■ **What needs to be done**
For the material that follows, list every line containing the word "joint".

=-=-=-=-=

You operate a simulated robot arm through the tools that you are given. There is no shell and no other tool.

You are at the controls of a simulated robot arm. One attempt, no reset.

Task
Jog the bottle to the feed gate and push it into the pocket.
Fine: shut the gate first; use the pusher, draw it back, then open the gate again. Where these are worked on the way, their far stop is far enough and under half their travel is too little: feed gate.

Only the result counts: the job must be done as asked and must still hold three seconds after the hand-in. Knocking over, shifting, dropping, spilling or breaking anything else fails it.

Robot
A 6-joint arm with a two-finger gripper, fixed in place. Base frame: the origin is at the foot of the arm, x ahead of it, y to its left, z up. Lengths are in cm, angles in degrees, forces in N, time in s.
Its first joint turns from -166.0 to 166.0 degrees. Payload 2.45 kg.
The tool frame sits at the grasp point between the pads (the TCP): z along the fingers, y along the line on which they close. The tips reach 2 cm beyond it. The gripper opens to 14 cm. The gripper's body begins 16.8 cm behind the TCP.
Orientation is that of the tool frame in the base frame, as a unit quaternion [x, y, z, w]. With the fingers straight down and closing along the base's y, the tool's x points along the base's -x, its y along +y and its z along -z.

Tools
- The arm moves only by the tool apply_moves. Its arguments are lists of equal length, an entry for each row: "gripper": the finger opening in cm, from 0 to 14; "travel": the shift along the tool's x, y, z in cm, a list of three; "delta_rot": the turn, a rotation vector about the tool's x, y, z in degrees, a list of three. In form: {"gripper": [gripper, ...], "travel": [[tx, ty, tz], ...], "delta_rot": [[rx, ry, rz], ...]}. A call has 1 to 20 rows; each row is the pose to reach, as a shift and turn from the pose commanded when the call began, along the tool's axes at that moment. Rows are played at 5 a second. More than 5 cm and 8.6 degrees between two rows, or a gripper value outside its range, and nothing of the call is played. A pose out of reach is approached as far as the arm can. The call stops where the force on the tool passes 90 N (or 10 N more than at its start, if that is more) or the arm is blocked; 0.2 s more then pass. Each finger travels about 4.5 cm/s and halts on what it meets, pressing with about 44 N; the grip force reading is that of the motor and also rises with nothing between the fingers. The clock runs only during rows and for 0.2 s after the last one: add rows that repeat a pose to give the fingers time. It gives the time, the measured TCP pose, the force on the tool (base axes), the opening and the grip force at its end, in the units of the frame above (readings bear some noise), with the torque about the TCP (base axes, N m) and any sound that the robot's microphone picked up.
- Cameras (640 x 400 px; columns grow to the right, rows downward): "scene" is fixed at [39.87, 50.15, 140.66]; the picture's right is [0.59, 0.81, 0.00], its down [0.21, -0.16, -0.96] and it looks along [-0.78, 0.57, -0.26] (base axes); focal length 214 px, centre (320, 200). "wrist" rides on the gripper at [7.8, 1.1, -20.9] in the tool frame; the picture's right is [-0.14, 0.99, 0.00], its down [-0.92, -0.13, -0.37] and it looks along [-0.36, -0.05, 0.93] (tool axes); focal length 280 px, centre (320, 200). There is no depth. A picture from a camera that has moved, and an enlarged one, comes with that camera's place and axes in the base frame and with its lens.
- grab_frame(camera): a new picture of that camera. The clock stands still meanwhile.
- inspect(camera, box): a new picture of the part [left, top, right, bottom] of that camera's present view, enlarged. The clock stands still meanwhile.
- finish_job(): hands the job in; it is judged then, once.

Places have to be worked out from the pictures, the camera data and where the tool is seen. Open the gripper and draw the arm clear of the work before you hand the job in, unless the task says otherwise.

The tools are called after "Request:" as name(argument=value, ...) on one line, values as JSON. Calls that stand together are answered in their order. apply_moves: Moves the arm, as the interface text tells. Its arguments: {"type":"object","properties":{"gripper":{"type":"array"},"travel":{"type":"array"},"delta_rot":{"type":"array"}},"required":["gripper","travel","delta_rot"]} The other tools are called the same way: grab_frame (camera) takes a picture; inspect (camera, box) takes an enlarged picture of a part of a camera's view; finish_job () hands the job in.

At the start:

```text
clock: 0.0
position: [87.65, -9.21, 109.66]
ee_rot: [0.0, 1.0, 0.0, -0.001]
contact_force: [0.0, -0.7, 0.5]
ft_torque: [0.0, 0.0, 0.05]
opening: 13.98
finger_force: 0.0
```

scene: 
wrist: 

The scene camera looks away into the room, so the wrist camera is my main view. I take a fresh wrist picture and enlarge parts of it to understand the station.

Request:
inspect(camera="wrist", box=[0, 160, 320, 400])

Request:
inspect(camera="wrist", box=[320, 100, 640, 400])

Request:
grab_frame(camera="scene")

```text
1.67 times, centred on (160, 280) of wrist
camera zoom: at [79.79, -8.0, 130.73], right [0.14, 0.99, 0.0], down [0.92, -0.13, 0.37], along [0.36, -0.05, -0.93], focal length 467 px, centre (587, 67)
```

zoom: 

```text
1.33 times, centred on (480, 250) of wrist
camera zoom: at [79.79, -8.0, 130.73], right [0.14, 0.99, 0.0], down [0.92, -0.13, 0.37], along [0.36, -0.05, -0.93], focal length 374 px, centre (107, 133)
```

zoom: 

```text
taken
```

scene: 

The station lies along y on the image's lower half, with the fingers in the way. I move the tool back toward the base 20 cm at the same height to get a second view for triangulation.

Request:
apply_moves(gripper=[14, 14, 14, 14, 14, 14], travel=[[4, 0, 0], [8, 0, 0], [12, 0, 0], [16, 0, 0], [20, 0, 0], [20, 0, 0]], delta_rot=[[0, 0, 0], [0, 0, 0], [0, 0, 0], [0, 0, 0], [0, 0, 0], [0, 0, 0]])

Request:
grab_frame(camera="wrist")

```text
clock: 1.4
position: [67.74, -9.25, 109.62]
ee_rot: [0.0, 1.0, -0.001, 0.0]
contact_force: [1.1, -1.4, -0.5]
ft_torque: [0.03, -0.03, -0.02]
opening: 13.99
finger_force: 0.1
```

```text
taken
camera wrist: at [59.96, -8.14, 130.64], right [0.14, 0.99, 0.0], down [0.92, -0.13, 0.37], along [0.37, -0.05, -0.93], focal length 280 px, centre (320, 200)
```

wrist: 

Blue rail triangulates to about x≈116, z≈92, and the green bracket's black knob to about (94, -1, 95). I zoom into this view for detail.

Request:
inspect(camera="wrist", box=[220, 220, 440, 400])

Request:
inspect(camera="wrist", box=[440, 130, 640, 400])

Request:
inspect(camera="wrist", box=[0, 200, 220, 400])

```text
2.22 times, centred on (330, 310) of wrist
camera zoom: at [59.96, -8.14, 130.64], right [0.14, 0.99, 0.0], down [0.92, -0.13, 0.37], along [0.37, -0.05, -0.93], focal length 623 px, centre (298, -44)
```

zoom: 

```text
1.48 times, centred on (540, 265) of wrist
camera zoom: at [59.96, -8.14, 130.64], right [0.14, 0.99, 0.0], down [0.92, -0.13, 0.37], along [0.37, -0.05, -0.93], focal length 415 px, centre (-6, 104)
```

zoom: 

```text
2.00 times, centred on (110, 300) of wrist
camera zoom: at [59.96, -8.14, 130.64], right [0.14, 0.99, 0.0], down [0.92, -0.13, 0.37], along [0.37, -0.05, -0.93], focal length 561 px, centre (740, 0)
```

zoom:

=-=-=-=-=

■ **Exercise response**
A 6-joint arm with a two-finger gripper, fixed in place. Base frame: the origin is at the foot of the arm, x ahead of it, y to its left, z up. Lengths are in cm, angles in degrees, forces in N, time in s.
Its first joint turns from -166.0 to 166.0 degrees. Payload 2.45 kg.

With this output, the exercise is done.